/---

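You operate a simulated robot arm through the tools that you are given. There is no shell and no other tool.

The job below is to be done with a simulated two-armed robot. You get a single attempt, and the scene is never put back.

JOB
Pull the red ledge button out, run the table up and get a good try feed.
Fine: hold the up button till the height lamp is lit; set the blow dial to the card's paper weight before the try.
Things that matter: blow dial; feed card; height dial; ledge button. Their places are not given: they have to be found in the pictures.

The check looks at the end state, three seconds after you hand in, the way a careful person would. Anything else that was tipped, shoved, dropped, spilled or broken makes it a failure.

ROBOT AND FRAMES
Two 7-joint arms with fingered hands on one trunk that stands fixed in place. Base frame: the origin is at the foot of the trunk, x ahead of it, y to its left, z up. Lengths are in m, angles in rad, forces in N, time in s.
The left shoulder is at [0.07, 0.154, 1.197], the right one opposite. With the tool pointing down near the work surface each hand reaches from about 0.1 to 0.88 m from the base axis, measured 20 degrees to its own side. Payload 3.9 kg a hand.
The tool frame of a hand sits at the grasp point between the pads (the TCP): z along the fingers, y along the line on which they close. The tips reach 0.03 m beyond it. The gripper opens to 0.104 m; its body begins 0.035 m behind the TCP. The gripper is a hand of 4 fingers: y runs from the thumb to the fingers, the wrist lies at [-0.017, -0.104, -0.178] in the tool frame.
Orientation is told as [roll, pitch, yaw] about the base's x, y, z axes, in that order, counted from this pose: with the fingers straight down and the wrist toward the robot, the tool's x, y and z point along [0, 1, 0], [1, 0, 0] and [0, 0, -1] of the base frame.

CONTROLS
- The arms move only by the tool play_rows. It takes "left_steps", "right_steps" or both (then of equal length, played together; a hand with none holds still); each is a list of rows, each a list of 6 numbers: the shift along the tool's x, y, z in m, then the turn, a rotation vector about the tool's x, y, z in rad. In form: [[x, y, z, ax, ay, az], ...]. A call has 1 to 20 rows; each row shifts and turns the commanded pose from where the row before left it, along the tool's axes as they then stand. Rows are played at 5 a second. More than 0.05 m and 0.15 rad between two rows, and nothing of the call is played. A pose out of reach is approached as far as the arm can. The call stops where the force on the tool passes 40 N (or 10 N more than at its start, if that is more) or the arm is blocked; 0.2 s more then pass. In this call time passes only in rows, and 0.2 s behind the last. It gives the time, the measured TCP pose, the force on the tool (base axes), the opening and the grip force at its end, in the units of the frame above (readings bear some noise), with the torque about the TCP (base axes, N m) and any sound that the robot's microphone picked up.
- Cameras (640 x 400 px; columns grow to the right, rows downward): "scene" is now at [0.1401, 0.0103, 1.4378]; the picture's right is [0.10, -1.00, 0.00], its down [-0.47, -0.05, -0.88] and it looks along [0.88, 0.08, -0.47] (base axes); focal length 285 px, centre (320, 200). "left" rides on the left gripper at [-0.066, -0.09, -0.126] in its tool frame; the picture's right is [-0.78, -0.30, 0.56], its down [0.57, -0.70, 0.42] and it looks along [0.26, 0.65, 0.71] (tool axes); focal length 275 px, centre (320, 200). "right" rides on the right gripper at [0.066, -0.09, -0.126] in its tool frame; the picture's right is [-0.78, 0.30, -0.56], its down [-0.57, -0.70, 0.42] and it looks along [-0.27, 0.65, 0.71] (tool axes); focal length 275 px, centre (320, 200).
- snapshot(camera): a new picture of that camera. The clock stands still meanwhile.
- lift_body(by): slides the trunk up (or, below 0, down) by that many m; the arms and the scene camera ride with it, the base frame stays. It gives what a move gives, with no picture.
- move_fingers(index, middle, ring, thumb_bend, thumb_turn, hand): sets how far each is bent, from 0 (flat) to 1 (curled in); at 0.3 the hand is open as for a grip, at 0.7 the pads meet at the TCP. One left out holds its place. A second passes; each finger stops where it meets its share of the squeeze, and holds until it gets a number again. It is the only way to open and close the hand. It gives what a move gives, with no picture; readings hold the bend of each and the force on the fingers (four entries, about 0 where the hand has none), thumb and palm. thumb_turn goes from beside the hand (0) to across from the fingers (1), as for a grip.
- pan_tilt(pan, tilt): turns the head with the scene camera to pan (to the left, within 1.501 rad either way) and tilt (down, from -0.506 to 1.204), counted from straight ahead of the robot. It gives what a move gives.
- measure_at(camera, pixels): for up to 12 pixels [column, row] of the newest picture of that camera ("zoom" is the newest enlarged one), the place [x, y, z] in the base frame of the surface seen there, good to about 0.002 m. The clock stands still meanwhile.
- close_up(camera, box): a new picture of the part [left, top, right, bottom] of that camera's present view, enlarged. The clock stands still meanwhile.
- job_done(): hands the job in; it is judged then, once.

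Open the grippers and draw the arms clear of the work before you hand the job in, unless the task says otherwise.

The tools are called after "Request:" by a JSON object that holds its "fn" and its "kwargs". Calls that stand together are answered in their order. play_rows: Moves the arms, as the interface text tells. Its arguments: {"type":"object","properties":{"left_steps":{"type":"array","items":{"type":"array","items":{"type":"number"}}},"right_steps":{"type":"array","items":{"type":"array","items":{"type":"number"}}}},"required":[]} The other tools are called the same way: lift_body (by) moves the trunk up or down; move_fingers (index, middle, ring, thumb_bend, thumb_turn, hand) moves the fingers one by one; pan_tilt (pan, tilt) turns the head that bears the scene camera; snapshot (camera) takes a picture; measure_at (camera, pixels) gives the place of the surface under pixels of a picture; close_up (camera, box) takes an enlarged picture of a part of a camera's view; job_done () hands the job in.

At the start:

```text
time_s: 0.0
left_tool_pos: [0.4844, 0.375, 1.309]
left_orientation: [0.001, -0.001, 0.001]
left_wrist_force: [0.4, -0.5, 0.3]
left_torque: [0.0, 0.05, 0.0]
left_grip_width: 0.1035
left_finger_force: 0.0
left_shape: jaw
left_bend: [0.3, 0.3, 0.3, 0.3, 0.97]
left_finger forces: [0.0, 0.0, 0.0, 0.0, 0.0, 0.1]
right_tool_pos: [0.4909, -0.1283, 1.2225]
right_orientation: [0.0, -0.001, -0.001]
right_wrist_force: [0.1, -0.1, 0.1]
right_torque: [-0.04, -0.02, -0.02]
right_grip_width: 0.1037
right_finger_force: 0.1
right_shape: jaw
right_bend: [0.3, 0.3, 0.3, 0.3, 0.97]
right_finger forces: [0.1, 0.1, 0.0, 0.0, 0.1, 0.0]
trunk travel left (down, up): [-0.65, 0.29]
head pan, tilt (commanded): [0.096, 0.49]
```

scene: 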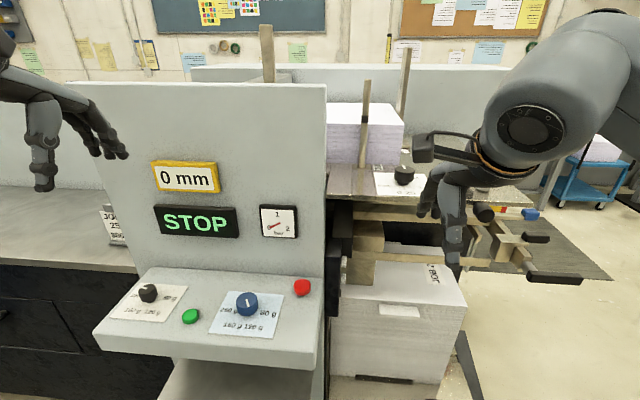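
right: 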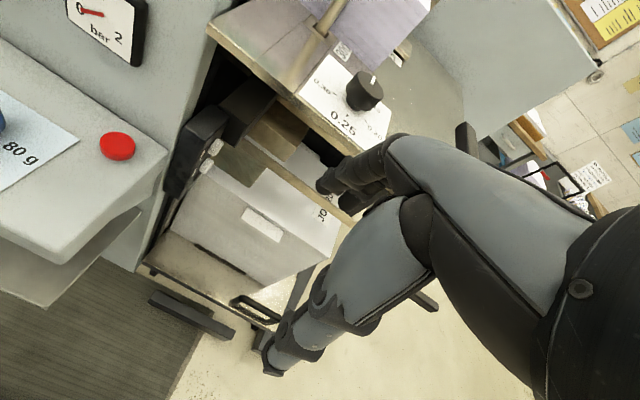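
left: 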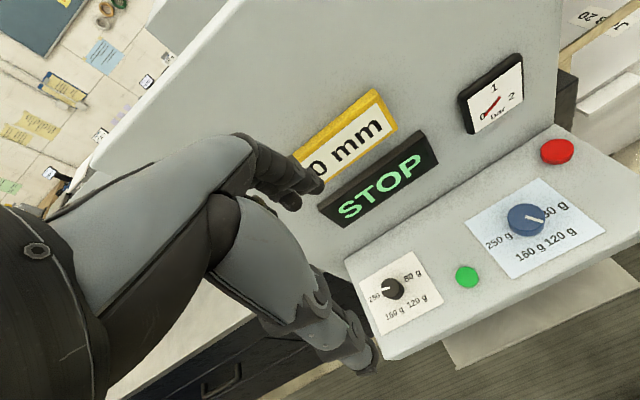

\---

Copy out every line of the data that includes "dial".

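Fine: hold the up button till the height lamp is lit; set the blow dial to the card's paper weight before the try.
Things that matter: blow dial; feed card; height dial; ledge button. Their places are not given: they have to be found in the pictures.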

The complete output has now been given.